Is \(f\) continuous at \(0\)? Describe what needs to change about the following statement in order for it to be true:
A function \(f : D \to \mathbb{R}\) defined on a domain \(D \subseteq \mathbb{R}\) is continuous at \(x_0 \in D\) if and only if \(\lim _{x\to x_0} f(x) = f\left( x_0 \right)\).
The reason we emphasise these continuous limits so much and in particular need to think carefully about the domain of the function whose limit we’re taking is because of their applications to derivatives. Thinking ahead, we’ll be working with limits of the form \[\lim _{h\to 0} \frac{f(x+h) - f(x)}{h},\] and there’s no shot that the fraction in this limit is defined when \(h = 0\). Yet somehow we can make sense of this limit!
Question 4.
Going back to the definition of a continuous limit, what happens if we remove the restraints on \(x_0\)? What happens if we remove the restraint that \(x\in D \setminus \left\lbrace x_0 \right\rbrace\) and consider all \(x\in D\)? In particular, what changes about the above five limits?
Let’s quickly mention what happens when the symbol \(\infty\) appears. I’ll only mention the case of \(+\infty\), and you can hopefully imagine the case of \(-\infty\).
First, there’s the notion of a limit being infinite. In this case, it doesn’t make sense to write \(\left\lvert f(x) - \infty \right\rvert < \epsilon \), so we do something similar to sequences diverging to \(\infty\):
Definition 5.
Let \(f : D\to \mathbb{R}\) be a function with domain \(D \subseteq \mathbb{R}\).

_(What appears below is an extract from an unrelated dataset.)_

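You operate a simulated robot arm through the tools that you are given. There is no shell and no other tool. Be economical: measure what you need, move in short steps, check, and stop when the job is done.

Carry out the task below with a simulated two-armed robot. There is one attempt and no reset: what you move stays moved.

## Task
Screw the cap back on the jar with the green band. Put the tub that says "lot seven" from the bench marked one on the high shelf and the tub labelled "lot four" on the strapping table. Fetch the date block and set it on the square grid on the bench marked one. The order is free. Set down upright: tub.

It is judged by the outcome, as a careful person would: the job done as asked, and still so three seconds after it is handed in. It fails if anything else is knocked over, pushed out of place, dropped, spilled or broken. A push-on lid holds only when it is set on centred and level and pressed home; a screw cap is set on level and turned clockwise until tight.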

We say \(\lim _{x\to x_0} f(x) = \infty\) if for every \(M\in \mathbb{R}\), there exists \(\delta > 0\) such that for all \(x\in D\setminus \left\lbrace x_0 \right\rbrace\) such that \(\left\lvert x - x_0 \right\rvert < \delta \), we have \(f(x) \geq M\).
Equivalently, for every sequence \(\left( x_n \right) _{n\in \mathbb{N}} \subseteq D \setminus \left\lbrace x_0 \right\rbrace \) such that \(\lim _{n\to\infty} x_n = x\), one has \(\lim _{n\to\infty} f\left( x_n \right) = \infty\). (Both of these two limits are sequential.)
Question 6.
Write down a rigorous and precise definition of what it means for \(\lim _{x\to\infty} f(x) = L\), where \(L\in \mathbb{R}\cup \left\lbrace \infty \right\rbrace\).